Figure 10: The proportion of housing units frequently rented on Airbnb as entire homes
A useful measure of STR impacts on housing availability is the ratio of the percentage of housing units in a CMA that are Airbnb FREH listings to the local rental vacancy rate. Cities with high percentages of the housing stock frequently rented on Airbnb and simultaneously low rental vacancy rates are areas with heightened STR-induced housing pressure—areas where fewer renters can find apartments to rent while those who can pay higher rents. In Figure 11, the cities experiencing high levels of STR- induced housing pressure are located below the trend line. Cities in British Columbia and Ontario have particularly high portions of frequently rented listings and very low vacancy rates, while cities in the Prairies exhibit relatively low levels of FREH listings but high vacancy rates.

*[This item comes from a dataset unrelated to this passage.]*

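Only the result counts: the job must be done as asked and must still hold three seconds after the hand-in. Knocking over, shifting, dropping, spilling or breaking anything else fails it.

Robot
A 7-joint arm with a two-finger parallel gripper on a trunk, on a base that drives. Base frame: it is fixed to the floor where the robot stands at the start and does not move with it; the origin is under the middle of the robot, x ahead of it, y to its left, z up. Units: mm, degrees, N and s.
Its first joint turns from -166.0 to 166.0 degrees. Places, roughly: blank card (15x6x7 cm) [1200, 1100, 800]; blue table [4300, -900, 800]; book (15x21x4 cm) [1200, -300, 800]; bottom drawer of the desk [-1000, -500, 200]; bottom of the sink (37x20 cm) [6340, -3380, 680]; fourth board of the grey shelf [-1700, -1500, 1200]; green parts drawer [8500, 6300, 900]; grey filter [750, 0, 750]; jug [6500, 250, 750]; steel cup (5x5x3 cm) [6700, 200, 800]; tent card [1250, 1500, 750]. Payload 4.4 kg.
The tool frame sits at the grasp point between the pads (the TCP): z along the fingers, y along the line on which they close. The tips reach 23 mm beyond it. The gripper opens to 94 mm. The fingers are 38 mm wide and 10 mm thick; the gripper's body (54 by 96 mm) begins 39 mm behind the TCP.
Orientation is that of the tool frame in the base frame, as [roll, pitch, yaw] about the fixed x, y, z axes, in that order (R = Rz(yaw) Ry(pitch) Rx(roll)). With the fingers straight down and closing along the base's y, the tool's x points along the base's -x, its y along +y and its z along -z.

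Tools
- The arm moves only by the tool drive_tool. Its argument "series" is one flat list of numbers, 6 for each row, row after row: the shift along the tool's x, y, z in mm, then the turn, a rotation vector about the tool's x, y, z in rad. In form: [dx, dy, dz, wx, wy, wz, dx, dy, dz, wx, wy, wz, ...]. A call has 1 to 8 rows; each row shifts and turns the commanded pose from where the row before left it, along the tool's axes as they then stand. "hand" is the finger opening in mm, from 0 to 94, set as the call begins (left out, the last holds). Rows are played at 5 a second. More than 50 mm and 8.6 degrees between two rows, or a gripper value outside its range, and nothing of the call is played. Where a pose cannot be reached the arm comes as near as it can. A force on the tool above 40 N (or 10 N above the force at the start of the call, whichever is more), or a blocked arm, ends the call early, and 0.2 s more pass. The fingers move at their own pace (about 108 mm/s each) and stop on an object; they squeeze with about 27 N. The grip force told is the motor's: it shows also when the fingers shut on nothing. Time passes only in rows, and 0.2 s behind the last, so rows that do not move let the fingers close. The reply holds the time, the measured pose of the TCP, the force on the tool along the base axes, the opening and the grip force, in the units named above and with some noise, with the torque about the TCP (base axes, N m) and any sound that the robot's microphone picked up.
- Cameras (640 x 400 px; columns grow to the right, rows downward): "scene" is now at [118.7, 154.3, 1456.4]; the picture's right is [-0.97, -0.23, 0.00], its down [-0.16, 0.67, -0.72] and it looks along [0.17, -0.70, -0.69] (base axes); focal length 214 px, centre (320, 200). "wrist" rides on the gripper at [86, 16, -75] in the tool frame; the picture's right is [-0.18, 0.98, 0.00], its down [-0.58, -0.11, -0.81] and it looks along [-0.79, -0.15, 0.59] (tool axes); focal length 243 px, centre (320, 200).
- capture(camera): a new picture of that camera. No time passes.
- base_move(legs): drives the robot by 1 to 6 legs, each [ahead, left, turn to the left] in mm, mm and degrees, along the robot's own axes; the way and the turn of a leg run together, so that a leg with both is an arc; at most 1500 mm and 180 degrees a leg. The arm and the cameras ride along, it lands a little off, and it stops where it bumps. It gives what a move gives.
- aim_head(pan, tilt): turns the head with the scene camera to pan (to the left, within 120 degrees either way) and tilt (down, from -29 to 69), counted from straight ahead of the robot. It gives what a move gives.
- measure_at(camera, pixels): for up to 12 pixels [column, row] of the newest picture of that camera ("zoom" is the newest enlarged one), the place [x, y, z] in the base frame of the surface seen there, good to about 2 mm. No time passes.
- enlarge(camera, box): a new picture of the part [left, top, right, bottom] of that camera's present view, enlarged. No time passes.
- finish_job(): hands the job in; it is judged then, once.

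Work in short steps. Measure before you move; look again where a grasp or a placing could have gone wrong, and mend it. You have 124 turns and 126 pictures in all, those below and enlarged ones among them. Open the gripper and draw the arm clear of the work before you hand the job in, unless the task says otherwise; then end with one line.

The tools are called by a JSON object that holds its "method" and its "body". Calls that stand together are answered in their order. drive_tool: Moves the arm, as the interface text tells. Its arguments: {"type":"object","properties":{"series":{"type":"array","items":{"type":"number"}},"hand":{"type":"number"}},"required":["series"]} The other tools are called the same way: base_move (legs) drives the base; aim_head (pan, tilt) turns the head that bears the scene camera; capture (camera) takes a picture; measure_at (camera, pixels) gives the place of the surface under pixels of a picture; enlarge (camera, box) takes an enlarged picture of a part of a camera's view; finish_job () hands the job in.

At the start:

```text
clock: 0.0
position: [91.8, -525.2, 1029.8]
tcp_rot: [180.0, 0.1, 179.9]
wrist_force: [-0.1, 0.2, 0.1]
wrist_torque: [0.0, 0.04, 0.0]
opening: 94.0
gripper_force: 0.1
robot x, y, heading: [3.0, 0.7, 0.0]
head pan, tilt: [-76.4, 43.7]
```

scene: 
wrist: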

Figure 11: Vacancy rate vs. percent of housing units frequently rented on Airbnb by CMA and CA
This paper provides the first comparative analysis of Airbnb activity in communities across Canada. It reveals highly uneven impacts. Across multiple metrics, Canada’s largest CMAs have more concentrated and commercialized Airbnb activity than CAs and rural areas. A larger share of CMA revenue is derived from frequently rented entire-home (FREH) listings and commercial multilistings, and both revenue and activity are more concentrated within specific neighbourhoods and census tracts. Montréal in particular has highly concentrated Airbnb activity, with over 30% of all Airbnb revenue earned by just 1% of its hosts, and census tracts where one in ten total housing units is frequently rented on the platform. In total, Airbnb has likely removed approximately 31,100 units from Canada’s long-term rental markets. Of the 31,100 FREH listings, 44% of these are located in Canada’s three largest CMAs and 68% are located within a CMA, although FREH listings are growing much more quickly in CAs and rural areas. Due in part to low rental vacancy rates, British Columbia’s cities may be feeling the impact of high levels of Airbnb activity most acutely.